Faszinierendes Sammelsurium
Dabei kommt der Titel des Buches nicht von ungefähr, weisen doch die vorgestellten Domizile in der Tat erstaunliche Parallelen zu den einstigen Kunst- und Wunderkammern auf, die zwischen dem 15. und dem 18. Jahrhundert weit verbreitet waren und als die Vorläufer unserer heutigen Museen gelten. So waren die Kammern der Spätrenaissance und des Barocks Orte, an denen allerlei Kuriositäten gesammelt wurden.
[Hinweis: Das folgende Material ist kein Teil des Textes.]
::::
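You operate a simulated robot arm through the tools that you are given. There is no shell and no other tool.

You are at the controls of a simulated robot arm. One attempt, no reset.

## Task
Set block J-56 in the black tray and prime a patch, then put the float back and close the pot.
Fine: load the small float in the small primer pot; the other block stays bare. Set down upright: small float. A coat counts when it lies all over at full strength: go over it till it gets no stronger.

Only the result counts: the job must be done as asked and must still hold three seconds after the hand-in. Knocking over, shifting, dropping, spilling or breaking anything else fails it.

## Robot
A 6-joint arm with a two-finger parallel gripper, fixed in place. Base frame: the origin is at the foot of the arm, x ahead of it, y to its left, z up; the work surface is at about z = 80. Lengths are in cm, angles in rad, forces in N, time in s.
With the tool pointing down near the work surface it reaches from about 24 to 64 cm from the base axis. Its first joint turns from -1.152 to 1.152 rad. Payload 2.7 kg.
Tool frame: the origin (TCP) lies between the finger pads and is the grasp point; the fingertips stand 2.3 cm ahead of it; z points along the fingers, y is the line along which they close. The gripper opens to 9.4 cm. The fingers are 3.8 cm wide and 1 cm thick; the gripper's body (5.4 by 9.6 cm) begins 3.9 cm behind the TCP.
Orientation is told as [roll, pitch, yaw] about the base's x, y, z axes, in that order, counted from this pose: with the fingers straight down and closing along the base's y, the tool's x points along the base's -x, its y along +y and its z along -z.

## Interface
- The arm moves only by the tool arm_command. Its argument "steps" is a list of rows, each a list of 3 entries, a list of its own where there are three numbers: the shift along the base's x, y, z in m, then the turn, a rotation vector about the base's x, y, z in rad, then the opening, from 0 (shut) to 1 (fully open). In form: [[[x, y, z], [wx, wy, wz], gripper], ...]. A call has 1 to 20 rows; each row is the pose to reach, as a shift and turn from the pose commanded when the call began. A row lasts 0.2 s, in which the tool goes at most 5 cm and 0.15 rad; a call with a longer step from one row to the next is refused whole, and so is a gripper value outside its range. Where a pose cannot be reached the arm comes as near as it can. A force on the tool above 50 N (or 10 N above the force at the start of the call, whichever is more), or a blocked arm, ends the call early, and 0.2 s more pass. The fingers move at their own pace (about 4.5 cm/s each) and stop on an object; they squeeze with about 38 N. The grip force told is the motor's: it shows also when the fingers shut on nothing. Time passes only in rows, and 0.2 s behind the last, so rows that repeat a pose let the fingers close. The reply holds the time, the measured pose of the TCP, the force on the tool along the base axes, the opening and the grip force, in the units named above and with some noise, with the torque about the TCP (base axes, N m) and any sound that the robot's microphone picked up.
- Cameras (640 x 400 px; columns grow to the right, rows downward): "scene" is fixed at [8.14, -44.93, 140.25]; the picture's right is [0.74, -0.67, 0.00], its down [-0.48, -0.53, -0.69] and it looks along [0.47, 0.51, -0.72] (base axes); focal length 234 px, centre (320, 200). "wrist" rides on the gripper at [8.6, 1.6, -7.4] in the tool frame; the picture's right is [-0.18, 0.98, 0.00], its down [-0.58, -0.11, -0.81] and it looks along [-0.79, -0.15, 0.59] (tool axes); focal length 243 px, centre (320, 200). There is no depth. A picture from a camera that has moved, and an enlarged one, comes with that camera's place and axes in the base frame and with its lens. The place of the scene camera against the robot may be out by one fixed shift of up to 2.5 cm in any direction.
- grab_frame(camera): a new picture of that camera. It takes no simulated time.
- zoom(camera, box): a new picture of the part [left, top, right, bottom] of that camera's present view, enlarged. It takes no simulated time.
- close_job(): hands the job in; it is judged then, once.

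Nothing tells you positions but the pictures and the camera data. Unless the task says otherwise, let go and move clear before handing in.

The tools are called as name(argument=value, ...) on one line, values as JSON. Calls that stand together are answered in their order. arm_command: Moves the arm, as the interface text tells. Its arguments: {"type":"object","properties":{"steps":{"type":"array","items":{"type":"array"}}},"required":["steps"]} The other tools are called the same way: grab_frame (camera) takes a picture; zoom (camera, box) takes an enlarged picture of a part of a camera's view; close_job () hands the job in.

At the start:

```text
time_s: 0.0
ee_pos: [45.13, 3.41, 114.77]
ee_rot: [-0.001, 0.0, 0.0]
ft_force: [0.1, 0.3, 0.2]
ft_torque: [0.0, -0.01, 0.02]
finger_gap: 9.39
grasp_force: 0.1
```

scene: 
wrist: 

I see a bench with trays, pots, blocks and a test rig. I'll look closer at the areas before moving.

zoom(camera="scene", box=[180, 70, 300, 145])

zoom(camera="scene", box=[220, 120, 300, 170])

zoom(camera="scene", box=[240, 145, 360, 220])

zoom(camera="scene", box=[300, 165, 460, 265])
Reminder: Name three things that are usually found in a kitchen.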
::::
Unbekanntes und Bekanntes, seltene Naturalien, wissenschaftliche Instrumente, Objekte fremder Welten, Kunstwerke und unerklärliche Dinge. Wahres gleichberechtigt neben Märchenhaftem, Schrumpfköpfe neben «Phönixfedern» und Seepferdchen – jeder Quadratzentimeter besetzt, jede Schublade, jedes Regal dicht gedrängt mit allerlei, was die damalige Welt so hergab. Verstanden als vermeintlicher Abdruck der Realität, spiegelten sie gleichermassen den damaligen Wissensstand der Gesellschaft wider. So zusammenhangslos die angesammelten Exponate auf einen Blick auch wirkten, so beabsichtigt war dies. Denn das Geheimnis und Faszinosum der Wunderkammern lag darin, durch die aus ihrem Kontext herausgelösten Gegenstände den Betrachter zu neuen Gedankengängen, Verknüpfungen und Perspektiven zu inspirieren.
Die Trouvaillen des Lebens
Begreift man nun seine privaten Wohnräume als seine ganz persönliche Wunderkammer, so liegen die Parallelen auf der Hand. Denn auch lieb gewonnene Einzelstücke sind stets aus ihrem Kontext gelöst und entwickeln in Kombination mit anderen stil- oder kulturfremden Objekten eine neue Wirkung, eine ganz andere Sprache und Bedeutung. Und waren die Objekte im Kuriositätenkabinett in Wirklichkeit vielmehr Ausdruck des Intellekts, des Geschmacks und der Erinnerungen ihres Eigners und Schöpfers und nicht so sehr der tatsächlichen Realität, so trifft dies auch auf die neue Eleganz zu, die sich vorgefertigten Trends entzieht und durch den eigenen Geschmack gestaltet wird.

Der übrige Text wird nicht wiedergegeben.